Stredny figures Lewis made a wrong turn near Awosting and turned around and went back, but that’s part of the package on the SRT. 

“The people who step up to this race are accepting more of a challenge than your normal trail race,” Posner said. 

Self-reliance, mindfulness, and preparation are key in this race.  The race directors are trying to get people to experience nature more directly, to take the responsibility of moving themselves through nature safely. 

Stedny’s Story

“We left Wurtsboro 6:10 am. Two guys showed up a little bit late”.

“It was dark and I didn’t count on that. I didn’t do a head lamp. The first mile and half was on the road.  It was about 6:25 by the time I got on the SRT by then I could see the rocks on the trail. I blasted up the trial I was so excited for the day to be there after training so hard,” Stedny said. 

Stedny had met Ken Posner on the trail a few weeks earlier on a training run for the first 15 miles. Posner told him about the Phone app. From the training run he knew the splits he wanted to run. 

“I got off trail in one early section. I had to bushwhack for  about10 feet. Some people had camped out they were screaming and yelling when I came through. I got on top of that ridge and a sea of clouds lay on the valley. It was cool and breezy, I was running with a smile on my face. It was pretty uneventfully and I just enjoyed myself and try to save up for the later part of the race,” Stedny recalled. 

The first water stop Stedny made was at the creek on South Gully trail. The hill up from there is a walker. 

“At the creek, that guy Dan, he runs past me. I had no clue somebody was that close to me. Part of the fun of a long run like that is that you have no clue where anyone else is. He missed the trail by Verkeerderkill Falls. He was looking really good. This was where I really started running. It’s my favorite section of the whole race, from Sam’s Point to Lake Awosting,” Stendy said. 

The section from Awosting to Jenny Lane is carriage way for a few miles. 

 “Jenny Lane was totally new to me. I was supper happy I was doing really well. Then everything went south. Before I crossed 44/55 at the check-in they told me. ‘Oh you’re in second, you’re only 20 minutes behind the other guy’. 

Lewis probably made a wrong turn and cut out part of the course.

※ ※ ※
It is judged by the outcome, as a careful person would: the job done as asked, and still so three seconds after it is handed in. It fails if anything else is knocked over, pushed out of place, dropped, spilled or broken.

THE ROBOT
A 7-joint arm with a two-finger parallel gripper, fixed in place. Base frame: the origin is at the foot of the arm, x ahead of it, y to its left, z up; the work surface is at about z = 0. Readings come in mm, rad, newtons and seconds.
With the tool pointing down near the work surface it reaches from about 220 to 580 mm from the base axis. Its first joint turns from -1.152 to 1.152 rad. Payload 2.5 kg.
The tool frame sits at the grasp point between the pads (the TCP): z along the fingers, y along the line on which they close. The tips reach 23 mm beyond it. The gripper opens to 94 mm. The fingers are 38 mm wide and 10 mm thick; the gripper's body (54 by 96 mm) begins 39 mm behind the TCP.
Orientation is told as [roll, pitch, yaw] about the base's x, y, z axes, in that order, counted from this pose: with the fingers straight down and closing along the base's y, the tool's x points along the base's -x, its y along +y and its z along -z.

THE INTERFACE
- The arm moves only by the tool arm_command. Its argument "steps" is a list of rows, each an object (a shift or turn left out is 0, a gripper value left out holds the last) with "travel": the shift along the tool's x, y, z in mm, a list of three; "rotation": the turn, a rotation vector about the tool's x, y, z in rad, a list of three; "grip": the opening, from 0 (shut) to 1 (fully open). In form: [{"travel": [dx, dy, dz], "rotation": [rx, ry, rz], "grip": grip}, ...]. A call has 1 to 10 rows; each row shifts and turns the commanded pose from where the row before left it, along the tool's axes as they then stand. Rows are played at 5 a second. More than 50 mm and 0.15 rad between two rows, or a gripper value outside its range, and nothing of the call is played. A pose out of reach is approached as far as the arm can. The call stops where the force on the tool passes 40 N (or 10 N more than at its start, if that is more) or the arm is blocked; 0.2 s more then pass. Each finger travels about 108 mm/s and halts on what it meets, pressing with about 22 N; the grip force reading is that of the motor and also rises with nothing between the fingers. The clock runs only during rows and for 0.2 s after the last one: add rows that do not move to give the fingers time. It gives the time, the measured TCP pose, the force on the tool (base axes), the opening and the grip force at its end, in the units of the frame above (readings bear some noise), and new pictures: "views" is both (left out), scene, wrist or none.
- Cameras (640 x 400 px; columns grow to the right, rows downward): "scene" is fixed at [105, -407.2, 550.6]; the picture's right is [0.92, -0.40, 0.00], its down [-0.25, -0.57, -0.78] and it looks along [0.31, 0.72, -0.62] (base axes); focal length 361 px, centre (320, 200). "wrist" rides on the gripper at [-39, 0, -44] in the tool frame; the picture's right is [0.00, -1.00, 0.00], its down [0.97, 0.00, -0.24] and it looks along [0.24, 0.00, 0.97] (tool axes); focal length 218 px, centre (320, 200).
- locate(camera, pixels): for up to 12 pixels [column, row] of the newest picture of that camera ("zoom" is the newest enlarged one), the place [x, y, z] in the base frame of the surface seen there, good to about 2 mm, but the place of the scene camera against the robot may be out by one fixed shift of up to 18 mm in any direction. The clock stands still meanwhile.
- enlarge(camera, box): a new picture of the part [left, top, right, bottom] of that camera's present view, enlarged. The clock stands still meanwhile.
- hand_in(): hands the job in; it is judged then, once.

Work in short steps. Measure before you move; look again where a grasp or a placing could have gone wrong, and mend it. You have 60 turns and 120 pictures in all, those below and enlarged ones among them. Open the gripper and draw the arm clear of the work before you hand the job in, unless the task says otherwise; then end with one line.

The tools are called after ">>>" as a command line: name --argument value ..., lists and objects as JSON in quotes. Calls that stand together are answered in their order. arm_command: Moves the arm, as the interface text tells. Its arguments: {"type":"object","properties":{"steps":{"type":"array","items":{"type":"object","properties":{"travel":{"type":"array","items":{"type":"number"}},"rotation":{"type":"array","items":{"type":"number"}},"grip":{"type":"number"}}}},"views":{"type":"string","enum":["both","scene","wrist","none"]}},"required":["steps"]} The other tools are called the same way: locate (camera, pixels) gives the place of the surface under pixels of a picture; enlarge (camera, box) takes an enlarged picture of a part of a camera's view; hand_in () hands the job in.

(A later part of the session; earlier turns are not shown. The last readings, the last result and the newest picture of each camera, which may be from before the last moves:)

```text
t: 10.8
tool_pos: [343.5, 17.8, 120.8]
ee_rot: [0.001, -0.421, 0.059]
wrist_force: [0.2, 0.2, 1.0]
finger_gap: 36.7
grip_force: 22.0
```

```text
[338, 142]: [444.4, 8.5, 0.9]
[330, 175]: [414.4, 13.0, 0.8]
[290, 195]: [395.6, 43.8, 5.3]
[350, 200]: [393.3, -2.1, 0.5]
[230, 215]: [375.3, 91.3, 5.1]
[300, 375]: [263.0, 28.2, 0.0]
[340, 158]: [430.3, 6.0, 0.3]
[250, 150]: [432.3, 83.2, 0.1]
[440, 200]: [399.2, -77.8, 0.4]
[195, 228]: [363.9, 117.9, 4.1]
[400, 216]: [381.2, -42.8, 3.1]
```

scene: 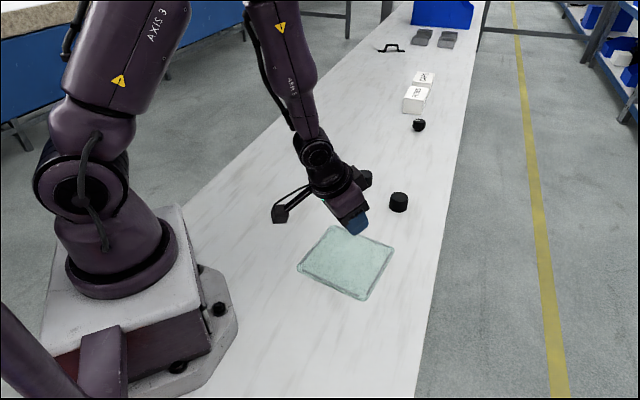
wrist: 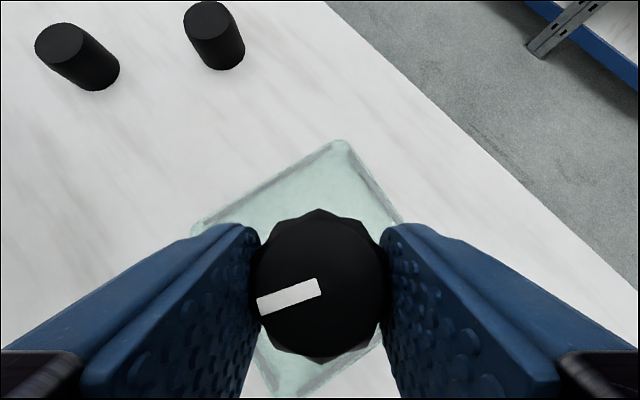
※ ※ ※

“At Castle Point I was the first 50 miler through. Then he tells me I’m in second and nobody passed me. That’s all I could think about for the next 8 miles to Split Rock. I did a fair bit of walking-jogging. Then I got to Split Rock and Heidi [wife] was there and I was so psyched to see her and it totally changed my mood. I had a really good next section to Spring Farm,” Stedny said. 

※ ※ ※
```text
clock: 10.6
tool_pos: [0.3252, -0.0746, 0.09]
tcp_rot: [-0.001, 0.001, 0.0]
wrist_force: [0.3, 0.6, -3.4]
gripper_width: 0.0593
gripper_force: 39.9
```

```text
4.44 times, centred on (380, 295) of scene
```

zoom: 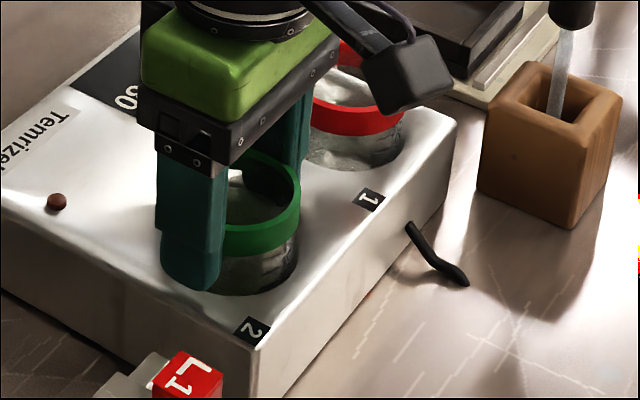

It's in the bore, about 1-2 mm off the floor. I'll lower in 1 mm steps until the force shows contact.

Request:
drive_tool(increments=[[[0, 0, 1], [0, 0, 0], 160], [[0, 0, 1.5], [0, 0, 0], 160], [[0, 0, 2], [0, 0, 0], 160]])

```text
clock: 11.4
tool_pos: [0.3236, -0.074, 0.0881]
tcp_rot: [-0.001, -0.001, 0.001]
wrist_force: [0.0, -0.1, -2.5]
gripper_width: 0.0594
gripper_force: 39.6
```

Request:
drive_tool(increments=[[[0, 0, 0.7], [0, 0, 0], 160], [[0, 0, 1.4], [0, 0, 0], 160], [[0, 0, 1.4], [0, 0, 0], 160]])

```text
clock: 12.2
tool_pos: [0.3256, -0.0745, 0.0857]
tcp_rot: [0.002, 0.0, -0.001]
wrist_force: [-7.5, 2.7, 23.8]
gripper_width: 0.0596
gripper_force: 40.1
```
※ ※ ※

The Spring Farm section is also carriage way for a while until the SRT heads up the Northeast Trail. Then a new section of the course goes down Clearwater Mine Rd and through a swamp to meet up with the Larson Loop for about five miles.  It then dumps runners out on the Wallkill Valley Rail Trail to finish up by running over the trestle bridge in Rosendale. 

“I hooked up with a guy running the 32 miler, Max a teacher in Harlem.  We were yo-yoing back and forth, having comradery on the trail was positive and much needed. He’d point to his elbow and be like ‘This doesn’t hurt’. I’d point to the tip of my nose and say ‘This doesn’t hurt’.  It was so great to run across the trestle at the end of 50 miles,” Stedny said. 

Fost’s Story

Paul Fost, of Westchester, did the whole 74 miles of the SRT this year. He tried it last year but wasn’t ready yet. 

Fost has twice run Rock the Ridge, the 50 mile endurance challenge to raise money for the Mohonk Preserve. 

“I thought ‘I did the 50 I can do 74. It’s half again the effort’. But effort increases more after that kind of mileage,” Fost said. 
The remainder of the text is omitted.